Rep. Harriet Hageman (R-Wyo.) brought up the issue of agricultural production on NWRs, particularly for migrating ducks. Supplemental rice production is vital to ensure waterfowl have the food sources to provide energy for migration routes.
David Wielicki, CEO of the South Carolina Waterfowl Association, expressed his concern that the proposed BIDEH updates would eliminate that food source for waterfowl. He explained that it takes just one acre of flooded rice fields to provide the same food energy that it would take on 20 acres of moist soil vegetation. Biologists refer to this as “duck energy days,” or the amount of food that’s needed to provide one duck the energy needed to exist for one day.
“Refuges need to do more,” Wielicki said. “There was a study completed by the Fish and Wildlife Service in the southeast region looking at waterfowl population and energy objectives on national wildlife refuges. Currently provide 475 million duck energy days, of which 223 million, or 47 percent, are provided with agriculture. And they want to provide another 140 million duck energy days. So, in order to accomplish that, agriculture would be the most efficient technique to complete that.”

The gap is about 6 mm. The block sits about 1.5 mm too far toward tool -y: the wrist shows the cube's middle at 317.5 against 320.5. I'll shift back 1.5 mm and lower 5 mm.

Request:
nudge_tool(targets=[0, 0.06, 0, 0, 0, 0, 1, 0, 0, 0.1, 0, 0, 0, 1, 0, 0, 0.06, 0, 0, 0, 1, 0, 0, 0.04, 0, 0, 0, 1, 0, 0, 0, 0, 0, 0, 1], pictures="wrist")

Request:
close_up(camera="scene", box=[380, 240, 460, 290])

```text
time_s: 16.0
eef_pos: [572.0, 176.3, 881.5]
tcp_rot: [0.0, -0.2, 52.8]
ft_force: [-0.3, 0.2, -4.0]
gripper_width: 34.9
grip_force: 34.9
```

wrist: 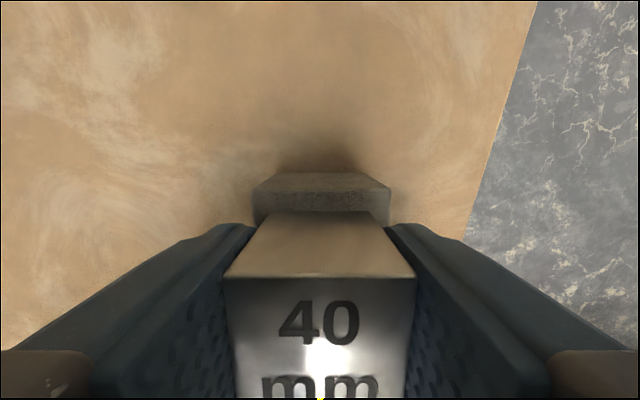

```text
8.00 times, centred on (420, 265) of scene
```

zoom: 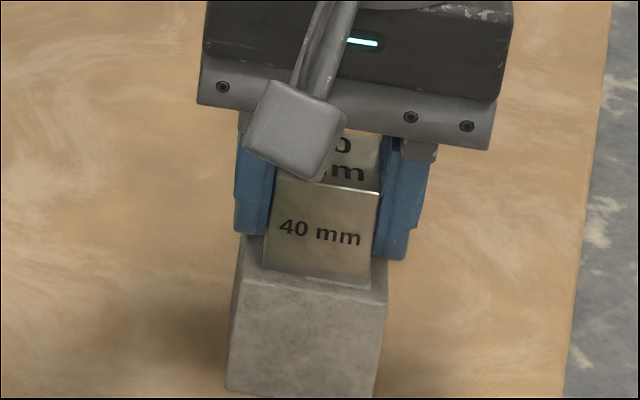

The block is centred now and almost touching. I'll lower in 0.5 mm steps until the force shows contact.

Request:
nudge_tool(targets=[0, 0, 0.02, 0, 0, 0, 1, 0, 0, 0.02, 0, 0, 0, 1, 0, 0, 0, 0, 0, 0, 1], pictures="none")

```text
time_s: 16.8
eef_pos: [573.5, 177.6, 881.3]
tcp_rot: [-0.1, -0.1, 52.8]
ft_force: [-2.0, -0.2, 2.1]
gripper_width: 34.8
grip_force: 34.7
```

Rep. Garret Graves (R-La.) questioned why USFWS didn’t partner with conservation groups to craft the proposed BIDEH updates, since they represent the stakeholders that would be most affected by these proposed policy changes, yet the Humane Society of the United States (HSUS), an anti-hunting organization, issued a press release praising the policy changes the day it was posted.
“I’d love to make sure we probe that a little bit more,” Rep. Graves said.
Policies crafted to satisfy Washington, D.C., special interests do more than disenfranchise sportsmen and women. They would dismantle the wildlife conservation model that has proven effective for nearly a century that when those who invest in wildlife conservation are integrated in solutions, wildlife flourishes for all. These proposed BIDEH updates put successful wildlife conservation at risk for a “woke” climate agenda. That’s not just bad policy. That’s putting politics ahead of science.